Tensor-optimized shell model for the Li isotopes with a bare nucleon-nucleon interaction

TL;DR

This paper employs the tensor-optimized shell model with a bare nucleon-nucleon interaction to analyze the role of tensor forces in the spectra of Li isotopes, revealing their significant impact on energy levels and state configurations.

Contribution

It introduces a systematic study of Li isotopes using TOSM combined with UCOM, highlighting the tensor force's influence on nuclear spectra with a novel approach.

Findings

Tensor force causes characteristic effects on spectra.

Energy differences in 5Li are due to tensor correlations.
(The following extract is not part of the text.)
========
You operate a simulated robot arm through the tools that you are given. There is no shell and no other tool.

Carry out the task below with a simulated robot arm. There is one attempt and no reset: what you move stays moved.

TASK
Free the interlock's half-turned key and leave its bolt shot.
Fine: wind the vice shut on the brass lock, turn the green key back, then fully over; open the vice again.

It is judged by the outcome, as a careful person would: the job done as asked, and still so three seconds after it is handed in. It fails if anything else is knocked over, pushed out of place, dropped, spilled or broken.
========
Low-lying states in 7-9Li are influenced by tensor contributions.

Abstract

We study the Li isotopes systematically in terms of the tensor-optimized shell model (TOSM) by using a bare nucleon-nucleon interaction as the AV8' interaction. The short-range correlation is treated in the unitary correlation operator method (UCOM). Using the TOSM+UCOM approach, we investigate the role of the tensor force on each spectrum of the Li isotopes. It is found that the tensor force produces quite a characteristic effect on various states in each spectrum and those spectra are affected considerably by the tensor force. The energy difference between the spin-orbit partner, the p1/2 and p3/2 orbits of the last neutron, in 5Li is caused by opposite roles of the tensor correlation. In 6Li, the spin-triplet state in the LS coupling configuration is favored energetically by the tensor force in comparison with jj coupling shell model states. In 7,8,9Li, the low-lying states containing extra neutrons in the p3/2 orbit are favored energetically due to the large tensor contribution to allow the excitation from the 0s orbit to the p1/2 orbit by the tensor force. Those three nuclei show the jj coupling character in their ground states which is different from 6Li.